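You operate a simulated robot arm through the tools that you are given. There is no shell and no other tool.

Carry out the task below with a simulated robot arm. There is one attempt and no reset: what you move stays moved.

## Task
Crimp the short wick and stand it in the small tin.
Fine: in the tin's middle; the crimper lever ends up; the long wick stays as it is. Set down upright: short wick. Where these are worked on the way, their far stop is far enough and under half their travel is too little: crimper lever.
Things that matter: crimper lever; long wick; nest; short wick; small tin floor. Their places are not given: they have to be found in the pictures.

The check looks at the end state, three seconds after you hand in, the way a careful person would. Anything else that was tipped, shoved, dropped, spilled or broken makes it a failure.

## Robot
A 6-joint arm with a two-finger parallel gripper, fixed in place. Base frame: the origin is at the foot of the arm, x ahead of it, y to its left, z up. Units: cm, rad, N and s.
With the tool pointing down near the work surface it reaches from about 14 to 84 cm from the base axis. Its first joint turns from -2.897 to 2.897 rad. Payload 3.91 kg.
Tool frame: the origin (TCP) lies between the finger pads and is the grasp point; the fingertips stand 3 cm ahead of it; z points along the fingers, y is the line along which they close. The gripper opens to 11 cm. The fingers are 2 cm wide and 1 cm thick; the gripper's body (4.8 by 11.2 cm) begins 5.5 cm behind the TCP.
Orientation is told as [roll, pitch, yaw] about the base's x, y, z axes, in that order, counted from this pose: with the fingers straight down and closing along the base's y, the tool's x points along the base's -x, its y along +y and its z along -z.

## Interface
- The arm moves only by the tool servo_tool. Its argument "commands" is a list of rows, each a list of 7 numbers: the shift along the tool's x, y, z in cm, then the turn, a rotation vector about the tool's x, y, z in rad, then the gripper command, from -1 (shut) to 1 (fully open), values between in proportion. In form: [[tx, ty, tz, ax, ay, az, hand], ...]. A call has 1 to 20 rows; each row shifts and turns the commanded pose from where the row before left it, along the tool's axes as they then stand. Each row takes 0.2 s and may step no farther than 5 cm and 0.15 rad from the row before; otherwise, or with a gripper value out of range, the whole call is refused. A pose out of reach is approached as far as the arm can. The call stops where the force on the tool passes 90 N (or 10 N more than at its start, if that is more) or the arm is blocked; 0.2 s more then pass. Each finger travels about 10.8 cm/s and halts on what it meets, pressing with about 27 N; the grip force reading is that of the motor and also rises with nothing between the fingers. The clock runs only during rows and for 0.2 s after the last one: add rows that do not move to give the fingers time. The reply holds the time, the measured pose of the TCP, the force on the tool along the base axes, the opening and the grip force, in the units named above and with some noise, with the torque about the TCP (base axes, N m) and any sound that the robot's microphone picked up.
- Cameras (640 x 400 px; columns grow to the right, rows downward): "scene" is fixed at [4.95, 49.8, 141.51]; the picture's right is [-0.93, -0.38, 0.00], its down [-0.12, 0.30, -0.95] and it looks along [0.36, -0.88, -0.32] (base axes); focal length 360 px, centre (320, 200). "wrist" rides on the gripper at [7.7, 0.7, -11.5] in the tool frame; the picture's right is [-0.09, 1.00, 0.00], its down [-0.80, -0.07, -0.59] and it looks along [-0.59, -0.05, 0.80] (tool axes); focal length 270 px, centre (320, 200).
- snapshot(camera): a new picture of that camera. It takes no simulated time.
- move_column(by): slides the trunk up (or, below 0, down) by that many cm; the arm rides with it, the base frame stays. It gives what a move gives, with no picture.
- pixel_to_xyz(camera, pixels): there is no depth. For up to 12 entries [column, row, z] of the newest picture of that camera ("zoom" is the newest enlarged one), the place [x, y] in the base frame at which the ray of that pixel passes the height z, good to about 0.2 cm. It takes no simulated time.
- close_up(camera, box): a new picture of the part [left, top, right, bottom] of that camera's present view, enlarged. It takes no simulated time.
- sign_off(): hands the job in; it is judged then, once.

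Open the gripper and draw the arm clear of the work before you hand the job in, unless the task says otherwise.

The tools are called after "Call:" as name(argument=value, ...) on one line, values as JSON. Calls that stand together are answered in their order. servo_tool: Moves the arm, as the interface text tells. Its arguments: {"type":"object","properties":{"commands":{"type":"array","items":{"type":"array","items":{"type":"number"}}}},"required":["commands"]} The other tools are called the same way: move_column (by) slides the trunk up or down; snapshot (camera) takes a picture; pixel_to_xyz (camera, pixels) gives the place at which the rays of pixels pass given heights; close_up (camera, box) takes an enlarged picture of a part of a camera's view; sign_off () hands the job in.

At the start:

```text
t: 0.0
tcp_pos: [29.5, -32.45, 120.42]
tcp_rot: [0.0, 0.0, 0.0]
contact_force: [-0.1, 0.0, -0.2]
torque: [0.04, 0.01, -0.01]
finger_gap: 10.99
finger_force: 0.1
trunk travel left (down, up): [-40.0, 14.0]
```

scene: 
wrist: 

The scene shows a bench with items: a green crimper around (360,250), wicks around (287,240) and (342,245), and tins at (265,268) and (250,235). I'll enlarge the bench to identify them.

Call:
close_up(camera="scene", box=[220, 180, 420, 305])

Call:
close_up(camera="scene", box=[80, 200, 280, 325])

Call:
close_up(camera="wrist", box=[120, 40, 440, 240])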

◆ **PROBLEM TO SOLVE**: Please output the entire listing exactly as it stands.

◆ **RESULT OF THE EXERCISE**:
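You operate a simulated robot arm through the tools that you are given. There is no shell and no other tool.

Carry out the task below with a simulated robot arm. There is one attempt and no reset: what you move stays moved.

## Task
Crimp the short wick and stand it in the small tin.
Fine: in the tin's middle; the crimper lever ends up; the long wick stays as it is. Set down upright: short wick. Where these are worked on the way, their far stop is far enough and under half their travel is too little: crimper lever.
Things that matter: crimper lever; long wick; nest; short wick; small tin floor. Their places are not given: they have to be found in the pictures.

The check looks at the end state, three seconds after you hand in, the way a careful person would. Anything else that was tipped, shoved, dropped, spilled or broken makes it a failure.

## Robot
A 6-joint arm with a two-finger parallel gripper, fixed in place. Base frame: the origin is at the foot of the arm, x ahead of it, y to its left, z up. Units: cm, rad, N and s.
With the tool pointing down near the work surface it reaches from about 14 to 84 cm from the base axis. Its first joint turns from -2.897 to 2.897 rad. Payload 3.91 kg.
Tool frame: the origin (TCP) lies between the finger pads and is the grasp point; the fingertips stand 3 cm ahead of it; z points along the fingers, y is the line along which they close. The gripper opens to 11 cm. The fingers are 2 cm wide and 1 cm thick; the gripper's body (4.8 by 11.2 cm) begins 5.5 cm behind the TCP.
Orientation is told as [roll, pitch, yaw] about the base's x, y, z axes, in that order, counted from this pose: with the fingers straight down and closing along the base's y, the tool's x points along the base's -x, its y along +y and its z along -z.

## Interface
- The arm moves only by the tool servo_tool. Its argument "commands" is a list of rows, each a list of 7 numbers: the shift along the tool's x, y, z in cm, then the turn, a rotation vector about the tool's x, y, z in rad, then the gripper command, from -1 (shut) to 1 (fully open), values between in proportion. In form: [[tx, ty, tz, ax, ay, az, hand], ...]. A call has 1 to 20 rows; each row shifts and turns the commanded pose from where the row before left it, along the tool's axes as they then stand. Each row takes 0.2 s and may step no farther than 5 cm and 0.15 rad from the row before; otherwise, or with a gripper value out of range, the whole call is refused. A pose out of reach is approached as far as the arm can. The call stops where the force on the tool passes 90 N (or 10 N more than at its start, if that is more) or the arm is blocked; 0.2 s more then pass. Each finger travels about 10.8 cm/s and halts on what it meets, pressing with about 27 N; the grip force reading is that of the motor and also rises with nothing between the fingers. The clock runs only during rows and for 0.2 s after the last one: add rows that do not move to give the fingers time. The reply holds the time, the measured pose of the TCP, the force on the tool along the base axes, the opening and the grip force, in the units named above and with some noise, with the torque about the TCP (base axes, N m) and any sound that the robot's microphone picked up.
- Cameras (640 x 400 px; columns grow to the right, rows downward): "scene" is fixed at [4.95, 49.8, 141.51]; the picture's right is [-0.93, -0.38, 0.00], its down [-0.12, 0.30, -0.95] and it looks along [0.36, -0.88, -0.32] (base axes); focal length 360 px, centre (320, 200). "wrist" rides on the gripper at [7.7, 0.7, -11.5] in the tool frame; the picture's right is [-0.09, 1.00, 0.00], its down [-0.80, -0.07, -0.59] and it looks along [-0.59, -0.05, 0.80] (tool axes); focal length 270 px, centre (320, 200).
- snapshot(camera): a new picture of that camera. It takes no simulated time.
- move_column(by): slides the trunk up (or, below 0, down) by that many cm; the arm rides with it, the base frame stays. It gives what a move gives, with no picture.
- pixel_to_xyz(camera, pixels): there is no depth. For up to 12 entries [column, row, z] of the newest picture of that camera ("zoom" is the newest enlarged one), the place [x, y] in the base frame at which the ray of that pixel passes the height z, good to about 0.2 cm. It takes no simulated time.
- close_up(camera, box): a new picture of the part [left, top, right, bottom] of that camera's present view, enlarged. It takes no simulated time.
- sign_off(): hands the job in; it is judged then, once.

Open the gripper and draw the arm clear of the work before you hand the job in, unless the task says otherwise.

The tools are called after "Call:" as name(argument=value, ...) on one line, values as JSON. Calls that stand together are answered in their order. servo_tool: Moves the arm, as the interface text tells. Its arguments: {"type":"object","properties":{"commands":{"type":"array","items":{"type":"array","items":{"type":"number"}}}},"required":["commands"]} The other tools are called the same way: move_column (by) slides the trunk up or down; snapshot (camera) takes a picture; pixel_to_xyz (camera, pixels) gives the place at which the rays of pixels pass given heights; close_up (camera, box) takes an enlarged picture of a part of a camera's view; sign_off () hands the job in.

At the start:

```text
t: 0.0
tcp_pos: [29.5, -32.45, 120.42]
tcp_rot: [0.0, 0.0, 0.0]
contact_force: [-0.1, 0.0, -0.2]
torque: [0.04, 0.01, -0.01]
finger_gap: 10.99
finger_force: 0.1
trunk travel left (down, up): [-40.0, 14.0]
```

scene: 
wrist: 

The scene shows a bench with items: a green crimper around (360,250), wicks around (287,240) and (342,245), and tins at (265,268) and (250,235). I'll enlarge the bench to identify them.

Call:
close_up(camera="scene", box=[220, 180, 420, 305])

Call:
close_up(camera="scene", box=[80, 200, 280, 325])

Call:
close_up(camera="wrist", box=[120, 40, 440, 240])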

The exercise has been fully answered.